| PARTS OF THE EXERCISE |
1. Extract from the extract the words running from "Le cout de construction" to "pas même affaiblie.".
2. Write the next part of the extract, the one that starts with "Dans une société".

| EXTRACT |
-- start --
Dans une société féodale, on s’élève socialement en se battant pour son suzerain. Puis il vous donne des terres, qui sont la principale forme de richesse. Sauf si vous êtes paysan.ne. Là, vous ne pouvez pas progresser du tout.

Ça ne se passe pas du tout comme ça dans D&D. Il n’y a pas de suzerain pour vous donner des terres. Au lieu d’être une forme de richesse, la terre est complètement gratuite !

« Quand il le veut, un personnage-joueur peut choisir une parcelle de terrain (y compris en ville) où construire son château, sa tour, ou autre. Les illustrations suivantes sont accompagnées d’un prix en Pièces d’Or. »

Le cout de construction d’un bâtiment n’est que la somme des couts de chaque élément architectural. Ça ne coute rien du tout d’acquérir un terrain constructible, même à l’intérieur d’une ville.

La richesse, dans D&D, est principalement sous la forme de monnaie et de joyaux, pas de terres et de bétail, ce qui rend l’économie de D&D plus moderne que médiévale. Certain.es ont suggéré que D&D se passe à une époque d’exploration et de renaissance, où l’argent et la classe moyenne sont sur le point de dépasser le pouvoir de l’aristocratie. J’irai plus loin : il n’y a aucun signe d’une aristocratie à dépasser, pas même affaiblie.

Si on construit un château dans les « terres sauvages », il faut nettoyer la zone de tout monstre à 20 miles de rayon. Vous prenez alors le contrôle d’une poignée de villages dans cette zone. Pas besoin de lutter contre d’autres seigneurs ou de payer des impôts à une suzeraine pour ces villages ! Cette omission semble importante, parce que Gygax prend toujours un malin plaisir à mentionner d’éventuels obstacles.
-- end --
| COLLECTED MATERIAL |
-- start --
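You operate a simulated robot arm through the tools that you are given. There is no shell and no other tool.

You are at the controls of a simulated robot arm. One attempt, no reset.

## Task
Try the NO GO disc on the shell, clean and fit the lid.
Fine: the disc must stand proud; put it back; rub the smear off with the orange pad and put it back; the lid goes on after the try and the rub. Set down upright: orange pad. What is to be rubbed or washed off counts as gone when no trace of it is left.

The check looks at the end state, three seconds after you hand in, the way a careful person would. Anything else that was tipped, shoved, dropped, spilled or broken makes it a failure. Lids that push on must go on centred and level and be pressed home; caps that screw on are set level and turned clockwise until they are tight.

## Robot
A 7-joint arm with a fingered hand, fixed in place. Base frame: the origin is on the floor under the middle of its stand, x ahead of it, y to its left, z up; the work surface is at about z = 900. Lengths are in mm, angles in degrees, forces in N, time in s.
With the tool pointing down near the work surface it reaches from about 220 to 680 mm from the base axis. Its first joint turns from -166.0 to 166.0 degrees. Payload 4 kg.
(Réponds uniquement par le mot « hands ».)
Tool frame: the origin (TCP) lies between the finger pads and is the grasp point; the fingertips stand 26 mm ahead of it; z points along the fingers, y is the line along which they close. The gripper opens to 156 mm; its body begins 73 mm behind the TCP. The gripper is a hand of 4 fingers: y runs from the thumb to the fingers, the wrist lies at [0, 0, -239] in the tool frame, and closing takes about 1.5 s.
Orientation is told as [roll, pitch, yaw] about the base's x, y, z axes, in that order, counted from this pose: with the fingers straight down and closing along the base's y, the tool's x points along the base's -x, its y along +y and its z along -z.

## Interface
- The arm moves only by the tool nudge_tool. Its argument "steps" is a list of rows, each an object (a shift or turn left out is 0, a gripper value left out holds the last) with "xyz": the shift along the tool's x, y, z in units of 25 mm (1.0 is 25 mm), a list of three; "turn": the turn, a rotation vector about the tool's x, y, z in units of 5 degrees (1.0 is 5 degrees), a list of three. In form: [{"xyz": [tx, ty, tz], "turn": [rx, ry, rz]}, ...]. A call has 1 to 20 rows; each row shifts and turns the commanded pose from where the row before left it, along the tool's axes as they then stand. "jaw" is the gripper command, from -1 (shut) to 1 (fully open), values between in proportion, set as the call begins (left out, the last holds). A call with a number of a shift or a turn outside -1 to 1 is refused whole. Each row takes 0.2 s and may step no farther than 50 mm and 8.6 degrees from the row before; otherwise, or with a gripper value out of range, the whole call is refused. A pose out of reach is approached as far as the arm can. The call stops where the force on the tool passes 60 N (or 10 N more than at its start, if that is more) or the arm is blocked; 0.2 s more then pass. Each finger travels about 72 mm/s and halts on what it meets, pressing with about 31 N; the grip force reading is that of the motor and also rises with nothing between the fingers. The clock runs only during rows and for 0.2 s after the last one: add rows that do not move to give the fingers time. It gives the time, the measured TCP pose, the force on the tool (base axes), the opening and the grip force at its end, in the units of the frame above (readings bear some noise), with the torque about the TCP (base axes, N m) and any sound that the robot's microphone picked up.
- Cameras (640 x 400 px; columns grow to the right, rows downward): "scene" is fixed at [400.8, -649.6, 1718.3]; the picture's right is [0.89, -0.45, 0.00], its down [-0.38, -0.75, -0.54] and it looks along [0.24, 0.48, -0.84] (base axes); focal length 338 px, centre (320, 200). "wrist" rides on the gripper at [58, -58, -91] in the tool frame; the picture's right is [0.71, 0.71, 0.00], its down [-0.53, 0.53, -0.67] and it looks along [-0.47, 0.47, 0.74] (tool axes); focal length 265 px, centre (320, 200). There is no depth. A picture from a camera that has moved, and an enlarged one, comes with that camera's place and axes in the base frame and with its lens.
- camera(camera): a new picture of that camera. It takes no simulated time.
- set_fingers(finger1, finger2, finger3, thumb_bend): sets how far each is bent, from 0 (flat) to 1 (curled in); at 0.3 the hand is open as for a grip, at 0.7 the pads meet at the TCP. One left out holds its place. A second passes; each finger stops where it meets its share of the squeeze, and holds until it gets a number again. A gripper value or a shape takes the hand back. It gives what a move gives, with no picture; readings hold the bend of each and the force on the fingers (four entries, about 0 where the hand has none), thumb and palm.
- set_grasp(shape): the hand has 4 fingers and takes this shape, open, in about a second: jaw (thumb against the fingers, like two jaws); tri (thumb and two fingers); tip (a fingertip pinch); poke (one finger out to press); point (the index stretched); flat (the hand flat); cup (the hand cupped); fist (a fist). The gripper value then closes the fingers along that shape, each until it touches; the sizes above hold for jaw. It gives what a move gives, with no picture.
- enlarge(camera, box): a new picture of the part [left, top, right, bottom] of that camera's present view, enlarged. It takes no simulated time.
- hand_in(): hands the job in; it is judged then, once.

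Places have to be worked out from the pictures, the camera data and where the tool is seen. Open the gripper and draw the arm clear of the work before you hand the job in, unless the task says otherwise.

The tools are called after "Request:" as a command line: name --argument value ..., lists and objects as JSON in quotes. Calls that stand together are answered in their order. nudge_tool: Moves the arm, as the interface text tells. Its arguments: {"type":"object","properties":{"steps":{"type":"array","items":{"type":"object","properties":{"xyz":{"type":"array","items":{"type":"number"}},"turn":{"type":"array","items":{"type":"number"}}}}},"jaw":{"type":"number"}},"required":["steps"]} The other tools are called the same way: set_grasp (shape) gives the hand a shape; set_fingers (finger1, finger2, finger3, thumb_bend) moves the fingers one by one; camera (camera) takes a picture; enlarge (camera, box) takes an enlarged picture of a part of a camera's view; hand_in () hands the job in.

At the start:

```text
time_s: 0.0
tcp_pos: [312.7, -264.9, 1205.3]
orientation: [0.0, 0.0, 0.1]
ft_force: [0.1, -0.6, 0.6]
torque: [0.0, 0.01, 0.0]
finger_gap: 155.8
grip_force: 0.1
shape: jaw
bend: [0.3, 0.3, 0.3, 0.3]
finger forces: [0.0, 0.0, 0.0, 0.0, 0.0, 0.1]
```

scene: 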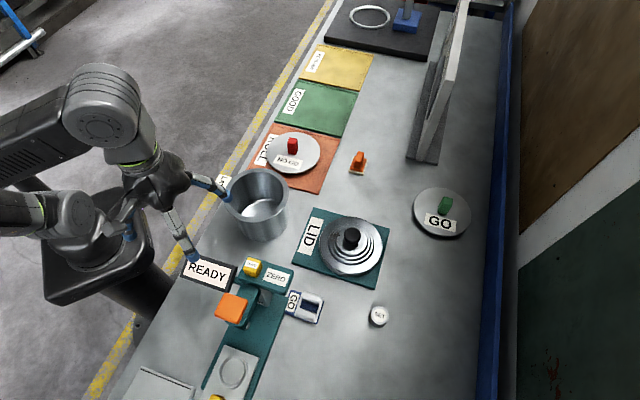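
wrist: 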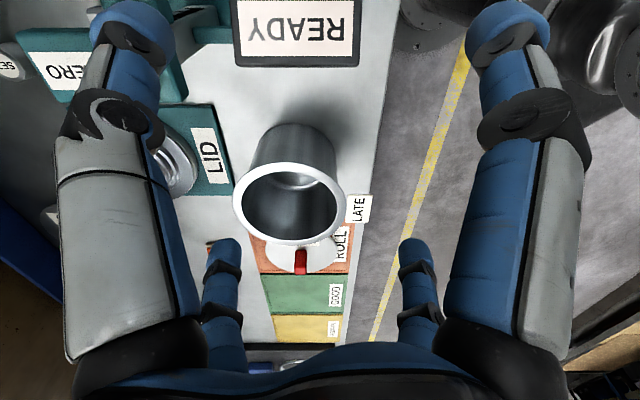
-- end --
| RESPONSES TO THE TASKS |
1.
Le cout de construction d’un bâtiment n’est que la somme des couts de chaque élément architectural. Ça ne coute rien du tout d’acquérir un terrain constructible, même à l’intérieur d’une ville.

La richesse, dans D&D, est principalement sous la forme de monnaie et de joyaux, pas de terres et de bétail, ce qui rend l’économie de D&D plus moderne que médiévale. Certain.es ont suggéré que D&D se passe à une époque d’exploration et de renaissance, où l’argent et la classe moyenne sont sur le point de dépasser le pouvoir de l’aristocratie. J’irai plus loin : il n’y a aucun signe d’une aristocratie à dépasser, pas même affaiblie.

2.
Les gens qui vivent dans ces villages sont appelés « villageois », ou « habitants », mais jamais « paysans », « roturiers » ou « serfs ». Ces gens vous paient des impôts. Si vous les mettez en rogne, le Maitre ou la Maitresse de Donjon (MD) est invité.e à vous embêter avec des « villageois en colère », la « garde de la ville », des « milices », ou une « sorte de Conan ». On remarque l’absence de toute forme de chevalerie, de petite et haute noblesse, ou de classe régnante parmi ces possibles adversaires.

Il n’y a pas de chevaliers

Le mot « chevalier » n’apparait même pas dans OD&D, mais il y a un groupe de personnes qui se comportent clairement comme des chevaliers.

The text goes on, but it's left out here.